Exercise objective ▸ Repeat the lines that follow, leaving nothing out. Give them as a JSON list of strings, one for each line, with blank lines left out.

Raw data ▸
---
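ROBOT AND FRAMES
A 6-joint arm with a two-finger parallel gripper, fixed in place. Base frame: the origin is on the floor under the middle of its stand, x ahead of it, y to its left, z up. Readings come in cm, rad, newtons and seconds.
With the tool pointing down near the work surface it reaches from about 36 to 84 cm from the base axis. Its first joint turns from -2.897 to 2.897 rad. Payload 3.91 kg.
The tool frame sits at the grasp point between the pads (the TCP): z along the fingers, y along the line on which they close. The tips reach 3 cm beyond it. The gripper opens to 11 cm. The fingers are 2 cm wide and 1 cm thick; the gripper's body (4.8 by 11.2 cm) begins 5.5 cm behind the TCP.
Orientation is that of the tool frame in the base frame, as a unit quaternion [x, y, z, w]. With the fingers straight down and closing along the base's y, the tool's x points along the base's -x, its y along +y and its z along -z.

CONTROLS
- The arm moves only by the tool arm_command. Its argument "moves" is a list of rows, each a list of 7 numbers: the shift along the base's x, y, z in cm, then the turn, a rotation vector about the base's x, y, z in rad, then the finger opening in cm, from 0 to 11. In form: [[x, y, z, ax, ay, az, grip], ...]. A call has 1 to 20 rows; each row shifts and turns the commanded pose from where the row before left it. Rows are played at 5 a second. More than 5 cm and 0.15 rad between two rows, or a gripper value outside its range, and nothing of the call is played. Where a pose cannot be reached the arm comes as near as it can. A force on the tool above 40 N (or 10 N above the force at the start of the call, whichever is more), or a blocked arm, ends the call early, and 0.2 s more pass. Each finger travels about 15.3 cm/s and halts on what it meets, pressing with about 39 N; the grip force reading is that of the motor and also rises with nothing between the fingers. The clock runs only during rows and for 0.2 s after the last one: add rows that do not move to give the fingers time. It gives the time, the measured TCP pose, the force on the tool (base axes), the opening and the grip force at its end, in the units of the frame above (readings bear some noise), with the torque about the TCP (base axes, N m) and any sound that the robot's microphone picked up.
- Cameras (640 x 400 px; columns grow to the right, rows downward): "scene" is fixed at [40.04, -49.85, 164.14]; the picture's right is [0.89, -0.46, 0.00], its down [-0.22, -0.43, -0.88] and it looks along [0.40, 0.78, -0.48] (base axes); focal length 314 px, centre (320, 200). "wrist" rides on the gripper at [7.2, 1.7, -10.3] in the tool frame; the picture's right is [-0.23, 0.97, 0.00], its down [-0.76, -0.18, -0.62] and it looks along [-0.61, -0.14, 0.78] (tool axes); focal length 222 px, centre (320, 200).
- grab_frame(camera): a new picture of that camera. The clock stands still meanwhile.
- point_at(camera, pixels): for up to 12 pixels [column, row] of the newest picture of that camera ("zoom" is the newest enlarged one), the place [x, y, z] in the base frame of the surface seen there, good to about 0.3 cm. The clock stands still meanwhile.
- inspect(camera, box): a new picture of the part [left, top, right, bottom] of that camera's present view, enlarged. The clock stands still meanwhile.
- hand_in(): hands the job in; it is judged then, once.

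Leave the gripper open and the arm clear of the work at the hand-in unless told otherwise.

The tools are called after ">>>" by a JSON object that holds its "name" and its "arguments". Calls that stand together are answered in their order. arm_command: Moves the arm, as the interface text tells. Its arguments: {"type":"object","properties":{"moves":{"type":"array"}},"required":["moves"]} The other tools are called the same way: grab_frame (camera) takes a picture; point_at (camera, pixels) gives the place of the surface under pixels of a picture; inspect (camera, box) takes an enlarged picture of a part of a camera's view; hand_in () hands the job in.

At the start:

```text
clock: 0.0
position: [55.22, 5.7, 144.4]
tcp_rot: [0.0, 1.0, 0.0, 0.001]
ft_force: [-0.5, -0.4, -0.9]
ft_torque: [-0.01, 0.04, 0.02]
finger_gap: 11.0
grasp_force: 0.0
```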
---
Output of the exercise ▸
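[
  "ROBOT AND FRAMES",
  "A 6-joint arm with a two-finger parallel gripper, fixed in place. Base frame: the origin is on the floor under the middle of its stand, x ahead of it, y to its left, z up. Readings come in cm, rad, newtons and seconds.",
  "With the tool pointing down near the work surface it reaches from about 36 to 84 cm from the base axis. Its first joint turns from -2.897 to 2.897 rad. Payload 3.91 kg.",
  "The tool frame sits at the grasp point between the pads (the TCP): z along the fingers, y along the line on which they close. The tips reach 3 cm beyond it. The gripper opens to 11 cm. The fingers are 2 cm wide and 1 cm thick; the gripper's body (4.8 by 11.2 cm) begins 5.5 cm behind the TCP.",
  "Orientation is that of the tool frame in the base frame, as a unit quaternion [x, y, z, w]. With the fingers straight down and closing along the base's y, the tool's x points along the base's -x, its y along +y and its z along -z.",
  "CONTROLS",
  "- The arm moves only by the tool arm_command. Its argument \"moves\" is a list of rows, each a list of 7 numbers: the shift along the base's x, y, z in cm, then the turn, a rotation vector about the base's x, y, z in rad, then the finger opening in cm, from 0 to 11. In form: [[x, y, z, ax, ay, az, grip], ...]. A call has 1 to 20 rows; each row shifts and turns the commanded pose from where the row before left it. Rows are played at 5 a second. More than 5 cm and 0.15 rad between two rows, or a gripper value outside its range, and nothing of the call is played. Where a pose cannot be reached the arm comes as near as it can. A force on the tool above 40 N (or 10 N above the force at the start of the call, whichever is more), or a blocked arm, ends the call early, and 0.2 s more pass. Each finger travels about 15.3 cm/s and halts on what it meets, pressing with about 39 N; the grip force reading is that of the motor and also rises with nothing between the fingers. The clock runs only during rows and for 0.2 s after the last one: add rows that do not move to give the fingers time. It gives the time, the measured TCP pose, the force on the tool (base axes), the opening and the grip force at its end, in the units of the frame above (readings bear some noise), with the torque about the TCP (base axes, N m) and any sound that the robot's microphone picked up.",
  "- Cameras (640 x 400 px; columns grow to the right, rows downward): \"scene\" is fixed at [40.04, -49.85, 164.14]; the picture's right is [0.89, -0.46, 0.00], its down [-0.22, -0.43, -0.88] and it looks along [0.40, 0.78, -0.48] (base axes); focal length 314 px, centre (320, 200). \"wrist\" rides on the gripper at [7.2, 1.7, -10.3] in the tool frame; the picture's right is [-0.23, 0.97, 0.00], its down [-0.76, -0.18, -0.62] and it looks along [-0.61, -0.14, 0.78] (tool axes); focal length 222 px, centre (320, 200).",
  "- grab_frame(camera): a new picture of that camera. The clock stands still meanwhile.",
  "- point_at(camera, pixels): for up to 12 pixels [column, row] of the newest picture of that camera (\"zoom\" is the newest enlarged one), the place [x, y, z] in the base frame of the surface seen there, good to about 0.3 cm. The clock stands still meanwhile.",
  "- inspect(camera, box): a new picture of the part [left, top, right, bottom] of that camera's present view, enlarged. The clock stands still meanwhile.",
  "- hand_in(): hands the job in; it is judged then, once.",
  "Leave the gripper open and the arm clear of the work at the hand-in unless told otherwise.",
  "The tools are called after \">>>\" by a JSON object that holds its \"name\" and its \"arguments\". Calls that stand together are answered in their order. arm_command: Moves the arm, as the interface text tells. Its arguments: {\"type\":\"object\",\"properties\":{\"moves\":{\"type\":\"array\"}},\"required\":[\"moves\"]} The other tools are called the same way: grab_frame (camera) takes a picture; point_at (camera, pixels) gives the place of the surface under pixels of a picture; inspect (camera, box) takes an enlarged picture of a part of a camera's view; hand_in () hands the job in.",
  "At the start:",
  "```text",
  "clock: 0.0",
  "position: [55.22, 5.7, 144.4]",
  "tcp_rot: [0.0, 1.0, 0.0, 0.001]",
  "ft_force: [-0.5, -0.4, -0.9]",
  "ft_torque: [-0.01, 0.04, 0.02]",
  "finger_gap: 11.0",
  "grasp_force: 0.0",
  "```"
]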